[start]

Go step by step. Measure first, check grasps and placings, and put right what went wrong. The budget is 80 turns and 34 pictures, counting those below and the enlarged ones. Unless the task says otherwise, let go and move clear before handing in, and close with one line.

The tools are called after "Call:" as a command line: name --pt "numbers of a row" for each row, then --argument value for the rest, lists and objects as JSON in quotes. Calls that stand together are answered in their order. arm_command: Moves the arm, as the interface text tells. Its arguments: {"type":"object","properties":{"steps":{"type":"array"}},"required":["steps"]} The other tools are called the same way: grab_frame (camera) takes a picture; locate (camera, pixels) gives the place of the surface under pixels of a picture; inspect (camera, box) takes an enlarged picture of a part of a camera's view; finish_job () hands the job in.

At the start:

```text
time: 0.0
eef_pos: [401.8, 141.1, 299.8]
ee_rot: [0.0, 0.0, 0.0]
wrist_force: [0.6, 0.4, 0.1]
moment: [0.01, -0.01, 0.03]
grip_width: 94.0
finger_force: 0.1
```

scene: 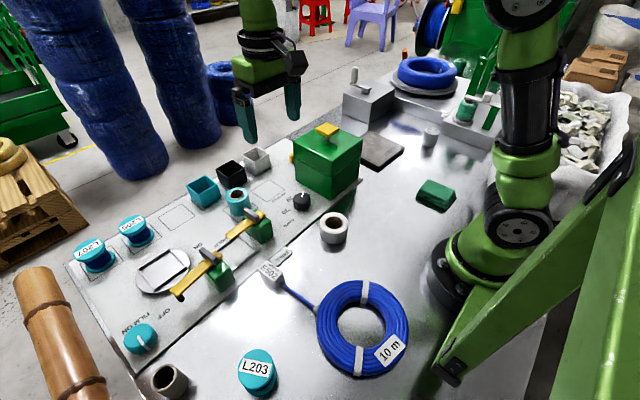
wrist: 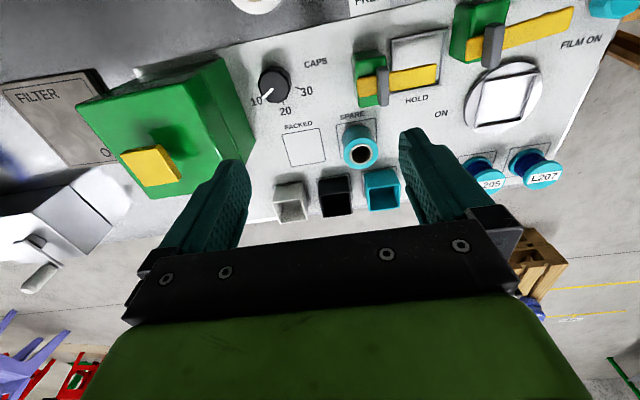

[end]
[start]

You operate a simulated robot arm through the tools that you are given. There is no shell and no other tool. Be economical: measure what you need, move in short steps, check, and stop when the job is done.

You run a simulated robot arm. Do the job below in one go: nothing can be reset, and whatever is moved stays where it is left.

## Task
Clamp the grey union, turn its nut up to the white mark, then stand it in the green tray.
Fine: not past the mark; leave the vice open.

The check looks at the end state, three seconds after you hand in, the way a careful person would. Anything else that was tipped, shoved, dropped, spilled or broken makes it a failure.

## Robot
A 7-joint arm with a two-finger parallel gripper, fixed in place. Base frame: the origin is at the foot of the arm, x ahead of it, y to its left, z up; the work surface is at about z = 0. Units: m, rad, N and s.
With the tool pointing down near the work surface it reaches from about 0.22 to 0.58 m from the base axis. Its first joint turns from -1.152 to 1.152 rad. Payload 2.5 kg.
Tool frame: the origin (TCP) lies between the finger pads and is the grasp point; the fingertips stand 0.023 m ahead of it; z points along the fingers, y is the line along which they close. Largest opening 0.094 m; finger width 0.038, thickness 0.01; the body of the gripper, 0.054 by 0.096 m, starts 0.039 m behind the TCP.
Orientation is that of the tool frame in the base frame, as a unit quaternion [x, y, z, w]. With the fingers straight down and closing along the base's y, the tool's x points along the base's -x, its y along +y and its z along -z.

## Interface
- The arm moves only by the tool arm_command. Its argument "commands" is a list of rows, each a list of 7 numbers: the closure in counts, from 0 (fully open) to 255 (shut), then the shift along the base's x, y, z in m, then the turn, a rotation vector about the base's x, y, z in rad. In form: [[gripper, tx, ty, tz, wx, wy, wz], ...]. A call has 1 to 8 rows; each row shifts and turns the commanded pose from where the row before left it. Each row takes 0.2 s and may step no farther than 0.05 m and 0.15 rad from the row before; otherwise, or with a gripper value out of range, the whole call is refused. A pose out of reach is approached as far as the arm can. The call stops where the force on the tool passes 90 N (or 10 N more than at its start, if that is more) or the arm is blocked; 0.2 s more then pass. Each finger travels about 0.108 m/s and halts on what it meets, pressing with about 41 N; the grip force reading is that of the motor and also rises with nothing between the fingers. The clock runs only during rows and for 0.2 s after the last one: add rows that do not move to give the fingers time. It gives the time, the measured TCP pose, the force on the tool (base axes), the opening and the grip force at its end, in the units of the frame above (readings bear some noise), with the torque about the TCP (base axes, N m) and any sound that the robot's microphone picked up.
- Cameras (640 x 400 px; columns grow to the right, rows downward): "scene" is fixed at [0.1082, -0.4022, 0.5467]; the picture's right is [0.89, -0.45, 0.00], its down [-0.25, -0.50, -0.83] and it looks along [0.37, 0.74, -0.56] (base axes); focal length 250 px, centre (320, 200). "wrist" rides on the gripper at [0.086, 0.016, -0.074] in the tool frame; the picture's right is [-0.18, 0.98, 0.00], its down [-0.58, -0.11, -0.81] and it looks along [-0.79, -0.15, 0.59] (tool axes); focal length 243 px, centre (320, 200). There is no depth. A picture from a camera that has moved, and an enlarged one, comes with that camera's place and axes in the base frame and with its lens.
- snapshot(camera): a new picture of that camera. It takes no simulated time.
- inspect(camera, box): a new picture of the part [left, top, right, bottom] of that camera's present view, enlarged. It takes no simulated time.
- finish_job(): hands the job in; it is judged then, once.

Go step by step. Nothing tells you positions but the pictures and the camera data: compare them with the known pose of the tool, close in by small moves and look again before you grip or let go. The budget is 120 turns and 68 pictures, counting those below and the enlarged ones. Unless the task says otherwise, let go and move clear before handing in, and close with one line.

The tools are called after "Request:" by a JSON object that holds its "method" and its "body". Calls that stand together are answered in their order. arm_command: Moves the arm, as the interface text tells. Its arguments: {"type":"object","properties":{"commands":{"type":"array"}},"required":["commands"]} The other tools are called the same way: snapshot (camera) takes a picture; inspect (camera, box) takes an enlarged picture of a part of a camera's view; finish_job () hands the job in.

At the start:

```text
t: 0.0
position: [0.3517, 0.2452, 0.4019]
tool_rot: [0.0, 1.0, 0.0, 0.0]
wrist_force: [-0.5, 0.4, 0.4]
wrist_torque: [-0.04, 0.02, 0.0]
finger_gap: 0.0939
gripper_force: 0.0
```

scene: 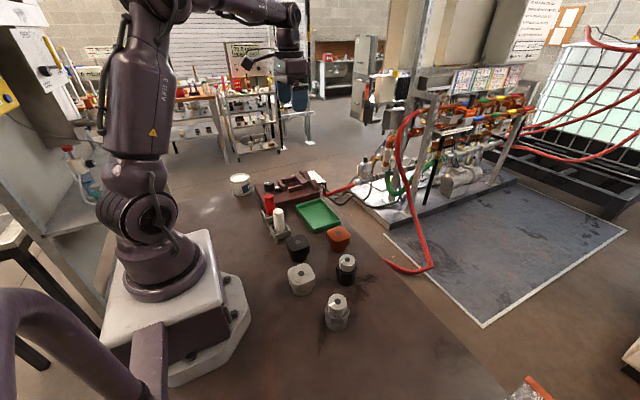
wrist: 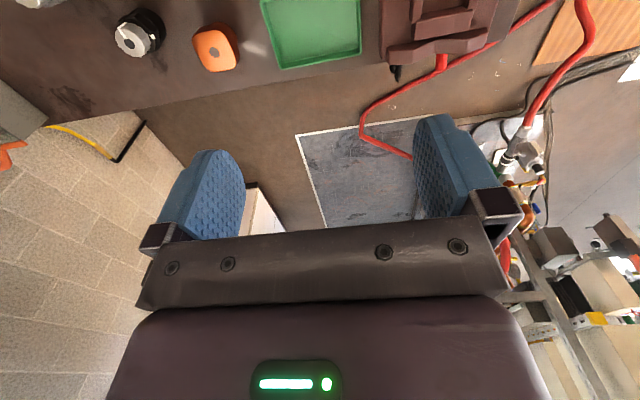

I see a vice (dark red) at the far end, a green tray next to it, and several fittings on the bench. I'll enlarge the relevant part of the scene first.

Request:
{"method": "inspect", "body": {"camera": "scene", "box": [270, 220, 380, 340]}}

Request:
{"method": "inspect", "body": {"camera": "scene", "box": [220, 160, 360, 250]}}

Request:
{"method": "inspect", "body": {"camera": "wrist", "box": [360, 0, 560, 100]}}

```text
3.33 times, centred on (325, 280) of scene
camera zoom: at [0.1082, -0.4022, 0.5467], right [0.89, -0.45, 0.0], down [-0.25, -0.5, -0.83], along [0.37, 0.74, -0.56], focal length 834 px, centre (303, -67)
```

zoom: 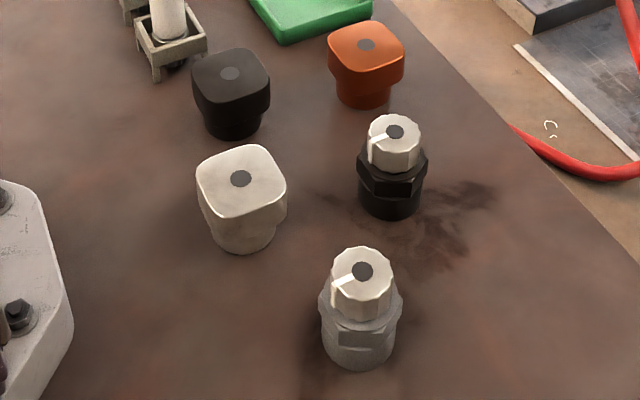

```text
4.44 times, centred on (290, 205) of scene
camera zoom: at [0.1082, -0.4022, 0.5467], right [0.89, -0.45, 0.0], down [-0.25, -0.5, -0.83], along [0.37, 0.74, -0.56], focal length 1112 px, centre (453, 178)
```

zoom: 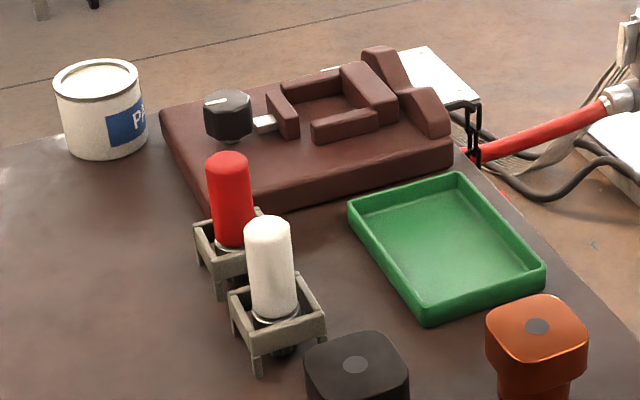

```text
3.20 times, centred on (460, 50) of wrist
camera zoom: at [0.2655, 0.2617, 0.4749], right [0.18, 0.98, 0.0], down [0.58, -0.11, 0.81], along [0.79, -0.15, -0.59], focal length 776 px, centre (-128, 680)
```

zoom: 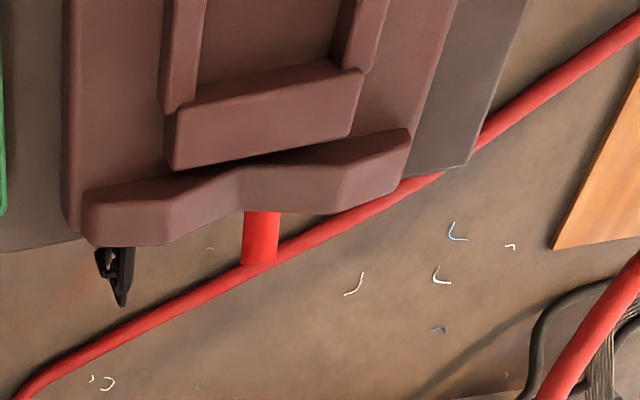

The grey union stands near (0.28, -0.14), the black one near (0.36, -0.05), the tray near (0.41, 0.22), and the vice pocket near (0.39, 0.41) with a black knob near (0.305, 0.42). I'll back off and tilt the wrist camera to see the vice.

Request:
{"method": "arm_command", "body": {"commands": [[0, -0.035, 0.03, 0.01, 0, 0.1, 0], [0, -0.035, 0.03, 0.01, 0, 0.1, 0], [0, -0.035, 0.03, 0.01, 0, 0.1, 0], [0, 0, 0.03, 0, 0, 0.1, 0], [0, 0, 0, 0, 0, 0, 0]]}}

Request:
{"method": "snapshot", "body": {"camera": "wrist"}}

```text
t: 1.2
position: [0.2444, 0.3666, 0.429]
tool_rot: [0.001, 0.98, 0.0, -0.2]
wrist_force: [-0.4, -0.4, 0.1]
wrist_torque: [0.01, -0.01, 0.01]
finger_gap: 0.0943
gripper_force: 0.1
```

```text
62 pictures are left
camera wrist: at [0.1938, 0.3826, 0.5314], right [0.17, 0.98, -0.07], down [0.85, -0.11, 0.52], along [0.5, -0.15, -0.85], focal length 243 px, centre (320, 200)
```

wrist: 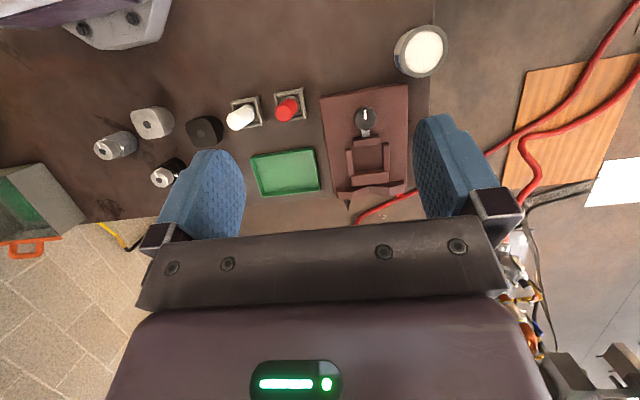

[end]

From the entries above, copy each line holding "origin".

A 7-joint arm with a two-finger parallel gripper, fixed in place. Base frame: the origin is at the foot of the arm, x ahead of it, y to its left, z up; the work surface is at about z = 0. Units: m, rad, N and s.
Tool frame: the origin (TCP) lies between the finger pads and is the grasp point; the fingertips stand 0.023 m ahead of it; z points along the fingers, y is the line along which they close. Largest opening 0.094 m; finger width 0.038, thickness 0.01; the body of the gripper, 0.054 by 0.096 m, starts 0.039 m behind the TCP.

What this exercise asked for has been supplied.